## Parts of the exercise
**a.** Reproduce the wording of the article between "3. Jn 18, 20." and "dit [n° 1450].", with both ends included.
**b.** Continue the article from where it stops.

## Article
========================================================================

JÉSUS LEUR RÉPONDIT: "JE VOUS L’AI DIT, ET VOUS NE CROYEZ PAS. LES OEUVRES QUE MOI JE FAIS AU NOM DE MON PÈRE, CELLES-CI RENDENT TÉMOIGNAGE À MON SUJET. "

1440. Ici, il expose la réponse du Christ: il souligne leur infidélité en montrant que ce qu’ils avaient dit était faux, à savoir qu’ils désiraient connaître la vérité, disant: JUSQUES À QUAND TIENDRAS-TU NOTRE ÂME EN SUSPENS?

Et cela sous deux aspects. D’abord parce qu’ils ne croyaient pas à ses paroles. Et quant à cela, il affirme: JE VOUS L’AI DIT, ET VOUS NE CROYEZ PAS. Autrement dit, vous me dites: SI TU ES LE CHRIST, DIS-LE NOUS OUVERTEMENT. Mais moi JE VOUS L’AI DIT, c’est-à-dire: je vous dis la vérité; et vous VOUS NE CROYEZ PAS — Si je vous le dis, vous ne le croirez pas 4.

En second lieu, parce qu’ils ne croient pas à ses oeuvres. D’abord il montre leur incrédulité à l’égard des oeuvres mêmes; puis la raison de l’incrédulité [n° 1442].

1441. Quant au premier point, il dit LES OEUVRES QUE MOI JE FAIS... Autrement dit: ce n’est pas par la parole seule que vous pouvez être persuadés, comme vous [le] simuliez; ni même par tant d’oeuvres QUE MOI JE FAIS AU NOM DE MON PÈRE, c’est-à-dire pour sa gloire. CELLES-CI RENDENT TÉMOIGNAGE À MON SUJET, parce qu’elles ne peuvent être faites que par Dieu. C’est pourquoi, à partir d’elles, il apparaît d’une façon manifeste que je suis venu de Dieu — Tout arbre est reconnu à son fruit 5 — Les oeuvres que moi je fais, me rendent témoignage 6. MAIS VOUS, VOUS NE CROYEZ PAS. Plus loin il est dit: Bien qu’il eût donc f ait tant de signes, ils ne croyaient pas en lui 7. Et c’est pourquoi ils Sont inexcusables 8: Si je n'avais pas fait parmi eux les oeuvres que nul autre n’a faites, ils n’auraient pas de péché. Mais maintenant ils ont vu et ils m’ont haï, moi et mon Père 9.
1. Cf. Jn 10, 18.
2. Jn 19, 12.
3. Jn 18, 20.
4. Lc 22, 67.
5. Mt 12, 33.
6. Jn 5, 36.
7. Jn 12, 37.
8. Cf. Rm 1, 20.
9. Jn 15, 24.




1442. Or, la raison de leur incrédulité, c’est leur séparation d’avec les brebis du Christ. C’est pourquoi il dit: VOUS NE CROYEZ PAS, PARCE QUE VOUS N’ÊTES PAS DE MES BREBIS.

À ce sujet, il montre d’abord leur exclusion de l’assemblée des brebis du Christ, puis la dignité des brebis [n° 1445]; enfin il prouve quelque chose qu’il avait dit [n° 1450].




MAIS VOUS, VOUS NE CROYEZ PAS, PARCE QUE VOUS N’ÊTES PAS DE MES BREBIS.

========================================================================

## Given information
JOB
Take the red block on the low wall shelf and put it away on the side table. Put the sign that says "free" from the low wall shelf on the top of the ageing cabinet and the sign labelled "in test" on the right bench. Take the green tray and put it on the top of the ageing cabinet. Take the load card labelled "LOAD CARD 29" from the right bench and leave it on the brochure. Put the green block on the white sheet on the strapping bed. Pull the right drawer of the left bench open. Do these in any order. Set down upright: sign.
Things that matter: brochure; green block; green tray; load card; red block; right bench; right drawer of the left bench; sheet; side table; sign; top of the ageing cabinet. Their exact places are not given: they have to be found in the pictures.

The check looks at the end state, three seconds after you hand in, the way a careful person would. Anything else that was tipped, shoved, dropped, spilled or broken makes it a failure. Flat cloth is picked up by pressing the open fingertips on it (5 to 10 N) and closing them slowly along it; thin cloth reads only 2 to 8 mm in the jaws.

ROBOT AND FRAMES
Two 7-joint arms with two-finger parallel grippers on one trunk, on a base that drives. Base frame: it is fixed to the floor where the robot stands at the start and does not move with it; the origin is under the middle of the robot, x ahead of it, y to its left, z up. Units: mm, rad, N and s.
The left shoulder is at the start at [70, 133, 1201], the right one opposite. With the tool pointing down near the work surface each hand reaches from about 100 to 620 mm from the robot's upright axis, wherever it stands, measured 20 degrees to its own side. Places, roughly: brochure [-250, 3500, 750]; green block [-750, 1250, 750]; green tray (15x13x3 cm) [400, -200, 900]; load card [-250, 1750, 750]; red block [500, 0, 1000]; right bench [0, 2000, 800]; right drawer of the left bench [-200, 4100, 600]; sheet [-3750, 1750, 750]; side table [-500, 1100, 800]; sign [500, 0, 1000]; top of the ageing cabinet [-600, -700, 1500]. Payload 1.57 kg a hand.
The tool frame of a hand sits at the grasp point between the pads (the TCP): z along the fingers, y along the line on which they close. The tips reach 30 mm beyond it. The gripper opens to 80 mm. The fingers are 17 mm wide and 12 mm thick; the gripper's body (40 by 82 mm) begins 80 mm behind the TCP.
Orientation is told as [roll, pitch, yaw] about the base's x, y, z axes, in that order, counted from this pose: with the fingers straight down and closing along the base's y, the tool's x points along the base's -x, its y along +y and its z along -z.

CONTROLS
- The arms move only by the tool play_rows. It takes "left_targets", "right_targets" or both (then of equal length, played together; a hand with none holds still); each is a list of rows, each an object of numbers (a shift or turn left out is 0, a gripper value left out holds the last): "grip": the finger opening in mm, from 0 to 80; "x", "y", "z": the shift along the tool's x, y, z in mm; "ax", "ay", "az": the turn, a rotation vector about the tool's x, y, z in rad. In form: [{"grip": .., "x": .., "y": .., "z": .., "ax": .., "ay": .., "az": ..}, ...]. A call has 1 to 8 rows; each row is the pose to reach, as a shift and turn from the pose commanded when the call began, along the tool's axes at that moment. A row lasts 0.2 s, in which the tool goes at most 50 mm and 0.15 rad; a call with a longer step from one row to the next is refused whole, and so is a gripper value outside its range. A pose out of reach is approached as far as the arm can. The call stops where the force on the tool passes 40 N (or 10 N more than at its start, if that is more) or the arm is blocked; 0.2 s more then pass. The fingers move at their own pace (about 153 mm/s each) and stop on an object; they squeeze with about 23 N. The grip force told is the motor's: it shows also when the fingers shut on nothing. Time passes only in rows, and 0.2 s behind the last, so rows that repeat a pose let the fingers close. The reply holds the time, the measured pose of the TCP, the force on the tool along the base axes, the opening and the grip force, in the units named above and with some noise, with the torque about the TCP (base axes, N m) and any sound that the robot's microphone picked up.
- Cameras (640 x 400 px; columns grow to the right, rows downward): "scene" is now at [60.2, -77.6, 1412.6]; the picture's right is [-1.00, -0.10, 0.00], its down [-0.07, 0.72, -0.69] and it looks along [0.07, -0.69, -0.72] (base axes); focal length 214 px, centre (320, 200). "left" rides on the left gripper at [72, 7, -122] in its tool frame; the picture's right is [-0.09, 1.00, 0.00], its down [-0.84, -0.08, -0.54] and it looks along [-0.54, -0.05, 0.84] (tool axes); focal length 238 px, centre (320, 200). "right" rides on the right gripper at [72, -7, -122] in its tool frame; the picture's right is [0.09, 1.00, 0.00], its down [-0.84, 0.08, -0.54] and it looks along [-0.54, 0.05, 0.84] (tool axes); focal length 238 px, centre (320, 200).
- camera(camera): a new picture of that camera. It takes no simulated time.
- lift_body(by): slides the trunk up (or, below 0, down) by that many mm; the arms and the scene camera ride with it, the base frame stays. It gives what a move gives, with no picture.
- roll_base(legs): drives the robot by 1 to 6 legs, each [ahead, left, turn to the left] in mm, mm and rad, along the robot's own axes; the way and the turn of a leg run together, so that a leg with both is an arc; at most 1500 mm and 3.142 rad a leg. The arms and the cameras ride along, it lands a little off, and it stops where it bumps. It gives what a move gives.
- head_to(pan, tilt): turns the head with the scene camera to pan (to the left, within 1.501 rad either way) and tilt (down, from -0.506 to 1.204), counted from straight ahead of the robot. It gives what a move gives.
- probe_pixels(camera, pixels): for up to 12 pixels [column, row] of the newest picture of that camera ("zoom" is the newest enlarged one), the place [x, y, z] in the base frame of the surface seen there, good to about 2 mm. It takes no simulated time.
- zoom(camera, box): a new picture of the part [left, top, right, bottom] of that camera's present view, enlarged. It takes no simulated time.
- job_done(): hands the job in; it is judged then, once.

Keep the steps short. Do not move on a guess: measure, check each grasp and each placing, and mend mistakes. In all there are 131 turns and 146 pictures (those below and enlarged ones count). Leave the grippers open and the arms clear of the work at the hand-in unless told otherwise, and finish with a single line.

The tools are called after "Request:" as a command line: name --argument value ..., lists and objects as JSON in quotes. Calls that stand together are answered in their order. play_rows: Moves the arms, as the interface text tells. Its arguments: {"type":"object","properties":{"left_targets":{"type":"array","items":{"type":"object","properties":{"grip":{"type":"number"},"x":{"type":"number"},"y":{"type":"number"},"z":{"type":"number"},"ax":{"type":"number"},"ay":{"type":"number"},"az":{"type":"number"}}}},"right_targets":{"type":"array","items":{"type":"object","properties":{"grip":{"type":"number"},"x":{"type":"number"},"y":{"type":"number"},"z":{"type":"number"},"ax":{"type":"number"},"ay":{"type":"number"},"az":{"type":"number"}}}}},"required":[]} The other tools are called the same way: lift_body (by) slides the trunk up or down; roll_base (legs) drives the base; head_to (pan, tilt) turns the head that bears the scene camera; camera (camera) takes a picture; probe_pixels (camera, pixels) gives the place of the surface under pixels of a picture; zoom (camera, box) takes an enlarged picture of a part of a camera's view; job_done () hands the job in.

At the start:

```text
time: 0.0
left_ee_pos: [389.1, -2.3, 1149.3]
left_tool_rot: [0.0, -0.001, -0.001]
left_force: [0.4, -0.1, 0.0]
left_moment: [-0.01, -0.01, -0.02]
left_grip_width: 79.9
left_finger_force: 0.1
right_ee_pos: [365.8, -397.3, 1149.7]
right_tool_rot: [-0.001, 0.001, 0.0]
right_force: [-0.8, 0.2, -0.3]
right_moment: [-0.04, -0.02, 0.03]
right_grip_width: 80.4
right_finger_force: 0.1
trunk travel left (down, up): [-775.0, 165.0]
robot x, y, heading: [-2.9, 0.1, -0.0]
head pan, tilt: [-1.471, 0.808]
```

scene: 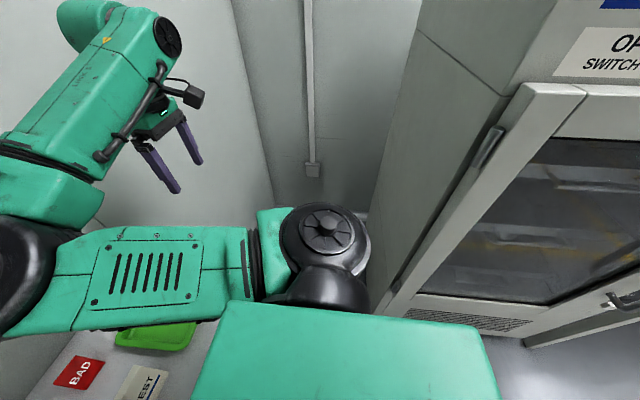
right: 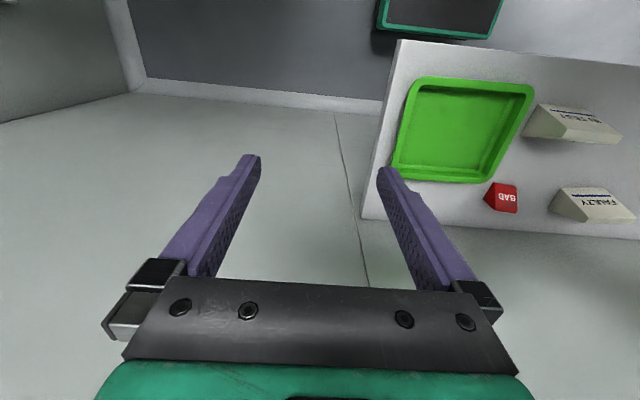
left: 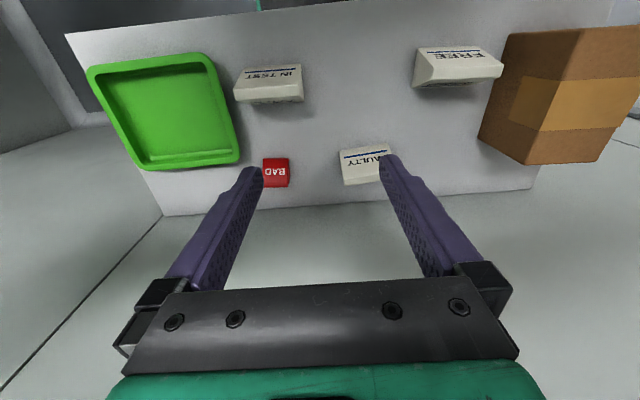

========================================================================

## Responses to the exercise
**a.**
3. Jn 18, 20.
4. Lc 22, 67.
5. Mt 12, 33.
6. Jn 5, 36.
7. Jn 12, 37.
8. Cf. Rm 1, 20.
9. Jn 15, 24.




1442. Or, la raison de leur incrédulité, c’est leur séparation d’avec les brebis du Christ. C’est pourquoi il dit: VOUS NE CROYEZ PAS, PARCE QUE VOUS N’ÊTES PAS DE MES BREBIS.

À ce sujet, il montre d’abord leur exclusion de l’assemblée des brebis du Christ, puis la dignité des brebis [n° 1445]; enfin il prouve quelque chose qu’il avait dit [n° 1450].

**b.**
1443. Il souligne leur séparation d’avec ses brebis, en disant: VOUS N’ÊTES PAS DE MES BREBIS, c’est-à-dire prédestinés à croire, mais connus d’avance pour la perdition éternelle 1. Le fait même en effet que nous croyons nous vient de Dieu — Il vous a été donné, non pas seulement de croire en lui-même, mais encore de souffrir pour lui 2— Vous êtes sauvés par la grâce [...] et non à partir de vous-mêmes: c’est un don de Dieu 3. Et cela certes n’est donné à nul autre que celui pour qui cela a été préparé depuis l’éternité. Et c’est pourquoi ceux-là seuls croient en lui-même qui ont été destinés d’avance à cela par Dieu, par la prédestination éternelle: Crurent tous ceux qui étaient destinés d’avance à la vie éternelle 4. Et encore ce passage du même livre C’est par la grâce de Notre-Seigneur Jésus-Christ que nous croyons être sauvés 5.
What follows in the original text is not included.